SHORT PROBLEM ->
Return the lines below that carry the word "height".
<<<<
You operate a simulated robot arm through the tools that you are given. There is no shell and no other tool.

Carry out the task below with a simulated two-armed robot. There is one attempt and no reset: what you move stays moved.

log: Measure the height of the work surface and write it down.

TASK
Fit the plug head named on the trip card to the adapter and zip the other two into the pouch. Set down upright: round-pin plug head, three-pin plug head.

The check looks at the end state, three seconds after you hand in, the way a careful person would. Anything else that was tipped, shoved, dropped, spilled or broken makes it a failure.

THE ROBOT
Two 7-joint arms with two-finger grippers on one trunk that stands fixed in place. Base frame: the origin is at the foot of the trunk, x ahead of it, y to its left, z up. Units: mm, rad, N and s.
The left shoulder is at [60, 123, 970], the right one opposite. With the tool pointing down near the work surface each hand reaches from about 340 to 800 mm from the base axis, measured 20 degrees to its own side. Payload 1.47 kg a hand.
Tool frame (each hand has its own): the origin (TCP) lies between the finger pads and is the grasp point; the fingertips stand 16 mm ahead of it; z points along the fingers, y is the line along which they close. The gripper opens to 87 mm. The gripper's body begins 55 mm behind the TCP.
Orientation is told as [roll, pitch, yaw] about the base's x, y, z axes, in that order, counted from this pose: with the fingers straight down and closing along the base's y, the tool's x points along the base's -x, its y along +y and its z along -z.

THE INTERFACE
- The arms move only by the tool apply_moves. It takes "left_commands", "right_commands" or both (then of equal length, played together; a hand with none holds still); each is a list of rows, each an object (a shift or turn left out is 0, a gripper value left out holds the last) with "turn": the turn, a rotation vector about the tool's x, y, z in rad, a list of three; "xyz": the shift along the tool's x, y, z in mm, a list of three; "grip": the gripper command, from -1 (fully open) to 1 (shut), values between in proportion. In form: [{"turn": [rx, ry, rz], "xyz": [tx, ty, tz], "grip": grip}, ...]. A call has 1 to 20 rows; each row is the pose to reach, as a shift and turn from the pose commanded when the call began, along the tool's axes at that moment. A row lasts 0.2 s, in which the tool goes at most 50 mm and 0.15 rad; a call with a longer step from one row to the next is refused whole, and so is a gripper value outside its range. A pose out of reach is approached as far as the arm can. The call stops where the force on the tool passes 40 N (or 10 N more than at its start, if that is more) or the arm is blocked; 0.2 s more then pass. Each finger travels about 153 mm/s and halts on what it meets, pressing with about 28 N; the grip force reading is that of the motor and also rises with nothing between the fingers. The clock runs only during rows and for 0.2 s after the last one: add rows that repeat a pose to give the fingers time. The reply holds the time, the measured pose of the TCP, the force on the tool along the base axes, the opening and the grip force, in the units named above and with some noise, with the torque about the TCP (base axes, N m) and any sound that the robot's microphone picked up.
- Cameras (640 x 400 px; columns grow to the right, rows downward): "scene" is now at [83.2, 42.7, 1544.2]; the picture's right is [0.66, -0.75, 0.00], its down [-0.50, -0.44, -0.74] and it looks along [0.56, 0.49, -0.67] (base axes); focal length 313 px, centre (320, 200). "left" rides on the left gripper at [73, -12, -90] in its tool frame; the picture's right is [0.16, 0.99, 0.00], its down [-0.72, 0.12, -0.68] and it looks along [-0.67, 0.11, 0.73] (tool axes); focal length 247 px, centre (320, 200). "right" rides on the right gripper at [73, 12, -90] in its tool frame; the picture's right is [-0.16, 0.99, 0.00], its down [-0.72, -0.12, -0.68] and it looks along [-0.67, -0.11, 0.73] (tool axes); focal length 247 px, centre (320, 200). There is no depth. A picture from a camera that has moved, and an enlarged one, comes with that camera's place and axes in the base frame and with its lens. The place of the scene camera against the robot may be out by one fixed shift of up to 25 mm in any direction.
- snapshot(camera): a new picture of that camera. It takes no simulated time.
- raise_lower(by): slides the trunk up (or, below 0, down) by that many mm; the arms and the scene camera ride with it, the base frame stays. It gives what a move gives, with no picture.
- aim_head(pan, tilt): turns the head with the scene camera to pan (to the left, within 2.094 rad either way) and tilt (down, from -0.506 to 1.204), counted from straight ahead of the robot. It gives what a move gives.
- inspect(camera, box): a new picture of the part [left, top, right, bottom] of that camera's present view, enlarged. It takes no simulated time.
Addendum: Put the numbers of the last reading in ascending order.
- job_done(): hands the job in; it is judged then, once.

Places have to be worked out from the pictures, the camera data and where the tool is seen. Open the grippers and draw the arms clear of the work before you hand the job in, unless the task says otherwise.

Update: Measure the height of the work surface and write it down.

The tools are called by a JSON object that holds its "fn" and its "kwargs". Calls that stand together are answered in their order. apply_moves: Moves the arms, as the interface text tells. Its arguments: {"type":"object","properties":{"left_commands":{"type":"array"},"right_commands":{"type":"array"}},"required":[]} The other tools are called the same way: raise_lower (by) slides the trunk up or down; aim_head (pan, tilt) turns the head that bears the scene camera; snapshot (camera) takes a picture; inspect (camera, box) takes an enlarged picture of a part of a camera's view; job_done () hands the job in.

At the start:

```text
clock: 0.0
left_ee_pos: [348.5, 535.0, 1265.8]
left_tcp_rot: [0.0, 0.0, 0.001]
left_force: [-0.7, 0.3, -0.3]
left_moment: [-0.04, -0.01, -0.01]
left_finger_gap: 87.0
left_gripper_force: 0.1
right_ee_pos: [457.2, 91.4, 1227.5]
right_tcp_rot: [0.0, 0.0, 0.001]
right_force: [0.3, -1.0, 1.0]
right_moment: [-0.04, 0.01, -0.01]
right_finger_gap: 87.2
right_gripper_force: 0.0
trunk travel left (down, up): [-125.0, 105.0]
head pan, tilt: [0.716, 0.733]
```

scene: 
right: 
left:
>>>>
PROBLEM SOLUTION ->
log: Measure the height of the work surface and write it down.
Update: Measure the height of the work surface and write it down.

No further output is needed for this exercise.